In terms of the structures, we need to test those principles with island communities, and that consultation is hugely important in that regard.

We are looking at whether the EU subsidy changes allow for more flexibility around the length of contracts. We would have proceeded with that issue even if we were still in the EU. There is potentially an opportunity to do things differently in that area.

In relation to the overall opportunities, I am not yet clear that we will be able to do things radically differently. Officials have been working with SGLD colleagues on that and I expect to get advice on it later this year. That will coincide with Angus Campbell’s consultation work and allow us to see the overall picture of what we are legally able to do.

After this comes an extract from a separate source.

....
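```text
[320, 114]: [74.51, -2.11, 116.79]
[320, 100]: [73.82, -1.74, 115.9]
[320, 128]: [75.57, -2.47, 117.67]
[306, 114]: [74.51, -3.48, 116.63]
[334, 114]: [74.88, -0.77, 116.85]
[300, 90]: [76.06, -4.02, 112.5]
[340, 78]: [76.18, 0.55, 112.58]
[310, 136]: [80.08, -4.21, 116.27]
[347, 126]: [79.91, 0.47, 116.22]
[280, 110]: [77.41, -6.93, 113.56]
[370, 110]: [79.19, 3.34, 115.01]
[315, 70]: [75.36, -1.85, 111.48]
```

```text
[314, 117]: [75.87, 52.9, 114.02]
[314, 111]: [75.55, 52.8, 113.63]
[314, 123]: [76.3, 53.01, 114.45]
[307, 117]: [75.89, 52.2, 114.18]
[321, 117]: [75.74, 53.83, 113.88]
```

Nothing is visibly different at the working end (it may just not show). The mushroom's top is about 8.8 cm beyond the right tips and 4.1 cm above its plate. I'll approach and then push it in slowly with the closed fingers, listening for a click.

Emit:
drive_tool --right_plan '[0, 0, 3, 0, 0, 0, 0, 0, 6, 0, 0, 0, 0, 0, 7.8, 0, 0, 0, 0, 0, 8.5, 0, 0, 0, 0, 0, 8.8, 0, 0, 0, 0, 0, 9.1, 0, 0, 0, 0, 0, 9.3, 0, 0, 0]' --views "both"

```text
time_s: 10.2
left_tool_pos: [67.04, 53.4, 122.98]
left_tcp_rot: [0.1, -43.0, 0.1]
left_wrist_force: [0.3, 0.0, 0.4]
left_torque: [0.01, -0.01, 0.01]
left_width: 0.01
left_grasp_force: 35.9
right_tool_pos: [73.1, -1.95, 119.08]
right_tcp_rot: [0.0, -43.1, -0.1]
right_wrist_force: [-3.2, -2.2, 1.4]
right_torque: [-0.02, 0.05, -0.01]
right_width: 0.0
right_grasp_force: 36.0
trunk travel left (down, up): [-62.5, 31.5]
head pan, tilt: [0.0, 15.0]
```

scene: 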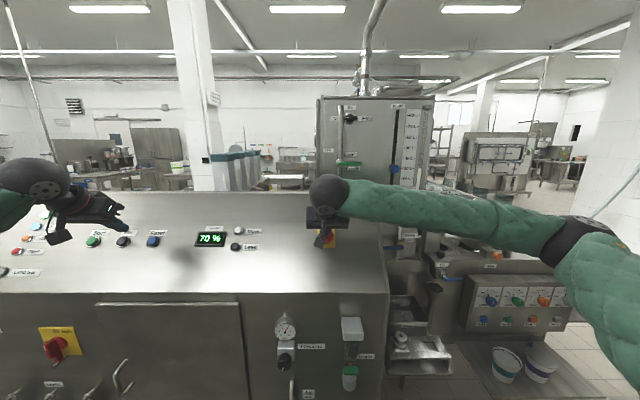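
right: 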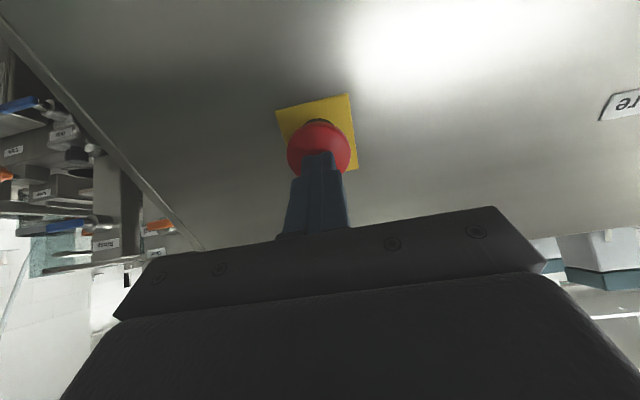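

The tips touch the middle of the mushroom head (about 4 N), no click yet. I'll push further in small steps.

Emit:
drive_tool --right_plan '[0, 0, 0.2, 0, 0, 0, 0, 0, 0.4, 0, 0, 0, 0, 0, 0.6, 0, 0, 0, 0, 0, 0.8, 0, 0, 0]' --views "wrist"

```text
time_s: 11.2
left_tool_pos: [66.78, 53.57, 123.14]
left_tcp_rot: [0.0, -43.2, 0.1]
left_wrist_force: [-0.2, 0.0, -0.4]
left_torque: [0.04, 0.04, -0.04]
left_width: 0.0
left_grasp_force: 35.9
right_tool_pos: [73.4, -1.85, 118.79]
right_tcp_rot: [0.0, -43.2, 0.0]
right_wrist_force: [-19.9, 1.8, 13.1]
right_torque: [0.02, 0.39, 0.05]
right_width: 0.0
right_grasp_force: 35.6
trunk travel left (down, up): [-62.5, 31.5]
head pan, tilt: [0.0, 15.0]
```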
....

It would be very helpful if you could update the committee on that—

I am happy to provide the committee with that.

Fiona Hyslop

—bearing in mind that you also have the issues that have already gone through in terms of alignment with the UK, and that the UK, also for reasons of trade with the EU, is fairly aligned with the EU in terms of subsidy issues. It will therefore be quite interesting to see how much scope there is even with the UK being outside the EU.

Absolutely. That is hugely important. I am more than happy to write to officials when I have that data and clarity from the SGLD and Transport Scotland.

The Convener

That might become quite relevant when we come to our report. We might have to prompt you, as we get to concluding the report, for any advice that you can give us.

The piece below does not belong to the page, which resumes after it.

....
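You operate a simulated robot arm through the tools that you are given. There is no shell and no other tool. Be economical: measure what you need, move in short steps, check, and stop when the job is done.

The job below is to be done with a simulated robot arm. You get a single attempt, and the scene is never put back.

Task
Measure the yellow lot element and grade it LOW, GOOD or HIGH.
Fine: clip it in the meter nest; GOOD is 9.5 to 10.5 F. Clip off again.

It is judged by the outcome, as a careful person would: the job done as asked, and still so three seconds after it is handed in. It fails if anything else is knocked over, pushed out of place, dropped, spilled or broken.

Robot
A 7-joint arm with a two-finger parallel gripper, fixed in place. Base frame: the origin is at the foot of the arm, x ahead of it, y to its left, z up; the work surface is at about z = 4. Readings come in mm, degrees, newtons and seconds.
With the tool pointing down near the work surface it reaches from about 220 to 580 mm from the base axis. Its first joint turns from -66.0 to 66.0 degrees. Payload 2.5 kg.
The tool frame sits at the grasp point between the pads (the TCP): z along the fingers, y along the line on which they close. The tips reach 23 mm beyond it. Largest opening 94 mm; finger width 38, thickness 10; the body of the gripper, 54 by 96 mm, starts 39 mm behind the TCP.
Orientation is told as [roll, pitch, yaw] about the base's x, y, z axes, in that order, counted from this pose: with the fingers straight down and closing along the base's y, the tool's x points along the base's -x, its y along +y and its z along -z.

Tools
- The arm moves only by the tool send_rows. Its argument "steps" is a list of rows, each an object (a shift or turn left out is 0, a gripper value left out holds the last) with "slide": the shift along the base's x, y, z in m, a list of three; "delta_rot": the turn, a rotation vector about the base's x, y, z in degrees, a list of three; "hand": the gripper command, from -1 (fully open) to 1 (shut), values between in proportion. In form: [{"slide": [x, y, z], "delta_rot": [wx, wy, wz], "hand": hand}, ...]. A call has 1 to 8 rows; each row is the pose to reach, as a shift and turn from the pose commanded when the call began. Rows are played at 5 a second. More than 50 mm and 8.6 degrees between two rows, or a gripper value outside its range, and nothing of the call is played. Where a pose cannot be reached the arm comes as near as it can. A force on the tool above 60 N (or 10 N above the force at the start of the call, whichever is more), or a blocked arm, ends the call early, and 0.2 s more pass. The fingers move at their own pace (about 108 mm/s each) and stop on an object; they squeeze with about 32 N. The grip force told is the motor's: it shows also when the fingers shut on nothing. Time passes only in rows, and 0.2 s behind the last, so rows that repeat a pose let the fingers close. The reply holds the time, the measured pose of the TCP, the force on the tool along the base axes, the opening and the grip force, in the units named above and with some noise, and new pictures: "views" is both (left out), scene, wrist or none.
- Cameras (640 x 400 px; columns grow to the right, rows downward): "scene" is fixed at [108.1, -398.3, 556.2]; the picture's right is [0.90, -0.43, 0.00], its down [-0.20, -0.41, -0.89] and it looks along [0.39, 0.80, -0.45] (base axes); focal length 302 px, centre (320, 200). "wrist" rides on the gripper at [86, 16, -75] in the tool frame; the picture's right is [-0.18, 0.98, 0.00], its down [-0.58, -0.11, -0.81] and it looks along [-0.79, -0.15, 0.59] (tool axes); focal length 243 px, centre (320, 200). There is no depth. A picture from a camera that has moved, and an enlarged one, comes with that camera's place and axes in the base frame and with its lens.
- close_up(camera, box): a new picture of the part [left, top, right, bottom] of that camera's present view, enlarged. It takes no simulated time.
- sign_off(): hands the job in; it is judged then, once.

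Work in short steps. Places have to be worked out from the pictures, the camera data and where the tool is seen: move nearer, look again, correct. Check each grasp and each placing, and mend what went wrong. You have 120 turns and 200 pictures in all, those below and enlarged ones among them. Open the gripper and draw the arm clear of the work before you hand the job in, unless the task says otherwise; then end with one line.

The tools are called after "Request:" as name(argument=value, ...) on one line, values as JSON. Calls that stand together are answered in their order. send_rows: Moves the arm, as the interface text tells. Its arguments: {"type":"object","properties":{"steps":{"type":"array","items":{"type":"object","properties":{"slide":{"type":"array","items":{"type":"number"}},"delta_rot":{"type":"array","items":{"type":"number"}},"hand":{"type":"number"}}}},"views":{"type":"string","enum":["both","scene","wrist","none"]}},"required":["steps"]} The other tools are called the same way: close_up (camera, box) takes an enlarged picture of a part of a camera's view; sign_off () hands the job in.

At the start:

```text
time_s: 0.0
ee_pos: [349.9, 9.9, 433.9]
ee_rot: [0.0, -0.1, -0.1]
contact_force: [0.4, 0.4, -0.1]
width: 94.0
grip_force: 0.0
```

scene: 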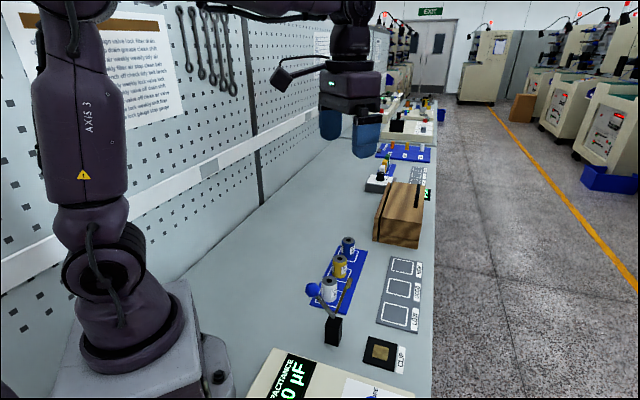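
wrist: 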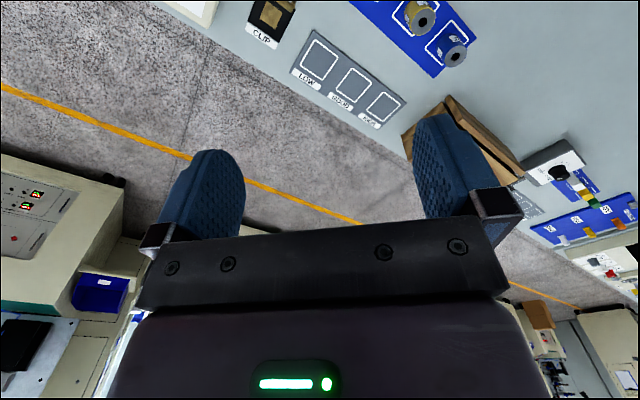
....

Mark Ruskell wanted to ask some questions.

Mark Ruskell

I want to go back to a lived-experience issue that a number of islanders have told us about. Access to urgent last-minute ferry services is a particular frustration, whether it is needed for medical appointments or for another reason. Is there scope for Transport Scotland to change the contractual requirements so as to allow islanders more access to the vital lifeline services and slots that they need?

Jenny Gilruth

Yes, there is. I think that we have a couple of examples of where that has happened in recent times.

Both operators—today we are talking a lot about CalMac, but we must not forget Serco NorthLink—have mechanisms in place for prioritising medical appointments, which is really important. The point that Mr Ruskell makes about last-minute journeys is not lost on me. It is consistently raised with me when I go out and speak to island communities.